— Begin Text shown —
Red Velvet, the real life story of actor Ira Aldridge at Chesapeake Shakespeare

by Angela Carroll

This article was first published in DC Theatre Scene.

In the early 19th century, Ira Aldridge, an African American actor and playwright, was performing on European stages. A fraction of Aldridge’s miraculous story is portrayed in director Shirley Basfield Dunlap’s wonderful adaptation of Lolita Chakrabarti’s play, Red Velvet at the Chesapeake Shakespeare Company in Baltimore, MD. 

It is astounding to consider what Aldridge was able to accomplish thirty years before the Emancipation Proclamation. In 1833, Aldridge became the first non-white actor to play the leading role of Othello, the moor at the Theatre Royal Covent Garden in London.

We are introduced to Aldridge in 1867, backstage at a performance of King Lear in Lodz Poland; he is aged, hunch-backed, caned and in poor health. Christian R. Gibbs portrays the elderly Aldridge as a bitter, moody man whose movements are pained and burdened. “Macbeth weighs heavy on me”, he groans. Aldridge is agitated and jittery; he sits for short periods then frantically jumps up and paces around the small dressing room. His rants, often toward his assistant Bernard Warde (Dave Gamble) are intercut by violent coughing fits. Gibbs is unflinching in his portrayal of Aldridge, a man consumed and tortured by his memories.

Desperate for a real story, ambitious journalist Halina Wozniak, McLean Jesse, who speaks fluent Polish in the role, sneaks into Aldridge’s dressing room and attempts to interview him. It is obvious from their interactions that she is inexperienced and intimidated by the tenacious Aldridge. Their humorous banter eventually resolves when Aldridge reluctantly gives in to Wozniak’s incessant inquiries about his time as a performer with the Theatre Royal in London.
— End Text shown —
— Begin Stored data —
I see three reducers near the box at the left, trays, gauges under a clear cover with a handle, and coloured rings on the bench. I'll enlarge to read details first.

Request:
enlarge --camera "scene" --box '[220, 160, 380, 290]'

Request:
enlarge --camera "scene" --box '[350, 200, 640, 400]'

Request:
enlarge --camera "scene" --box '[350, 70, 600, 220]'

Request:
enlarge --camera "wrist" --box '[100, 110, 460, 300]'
— End Stored data —
*What is expected:* Produce the text that comes next in the text shown.

*Answer to the problem:*
The lion’s share of the play unpacks Aldridge’s brief experience as a performer with the renowned London company.  Audiences are transported back to 1833 as the cast of Othello discusses the sudden illness of Edmund Kean. Kean, a white actor who played Othello in black face, collapsed on stage mid-performance. The unexpected event prompts the theatre manager, Pierre Laporte (Yury Lomakin) to replace Kean with Aldridge. Only one of the cast members, Henry Forrester (Seamus Miller) knows that Aldridge is African American. When he arrives, the cast is shocked.  This scene sets the stage for the subtle and overt aggressions Aldridge will face while working with the Theatre Royal. The scenes between Aldridge and Charles Kean, the son of Edmund Kean, are especially strained; Kean’s racist distaste for Aldridge is palpable. However, the cast soon recognizes Aldridge’s genius and passion for acting and warms to the idea of working with him. As the play unfolds, the play reveals many heart wrenching revelations that will torment Aldridge for the rest of his life.

Though the play is contained to two sets, both in the backstage of theaters, the beautiful set design and overall production of the Chesapeake Shakespeare Company makes you feel like you are sitting in the seats of the original playhouses, observing the rehearsal and performances of timeless works. 

Some of Red Velvet’s most memorable moments are in the ensemble’s performance of scenes from Othello.  The theatre is dimmed; the only light that remains is the warm flickering glow of small lanterns placed at the front of the stage. The actors perform as they would have on an English stage over one hundred years ago, expertly trained in the recitation of Shakespearean verse and anchored by thick red velvet curtains.

Red Velvet is haunting because it is based on some of the real traumas and victories Aldridge experienced. Gibbs’ performance as Aldridge is intoxicating and heartbreaking. The true success and power of the performance lies in the portrayal of Aldridge as an ardent dreamer who defies all odds, to remain passionately consumed by his ambitions to perfect and evolve the craft of acting. Red Velvet is a stunning work about power, prejudice and the transformative power of art.

Red Velvet by Lolita Chakrabarti. Directed by Shirley Basfield Dunlap. Production Manager, Kyle Rudgers. Production Stage Manager, Alexis E. Davis. Set Designer, Timothy J. Jones. Technical Director, Lighting Designer, Daniel O’Brien. Costume Designer, Kristina Lambdin. Cast: Christian R. Gibbs as Ira Aldridge, Seamus Miller as Casmir, a stagehand and  Henry Forrester, McLean Jesse as Halima Wozniak, a Polish Journalist, Betty Lovell, and Margaret Aldridge, his wife, Dave Gamble as Terence, Aldridge’s valet and dresser and Bernard Warde, Laura Rocklyn as Ellen Tree, actor, Ron Heneghan as Charles Kean, actor, son of actor Edmund Kean, Tracy Farrar as Connie, the theatre’s servant, Yury Lomakin as Pierre Laporte, theatre manager. Produced by Chesapeake Shakespeare Company.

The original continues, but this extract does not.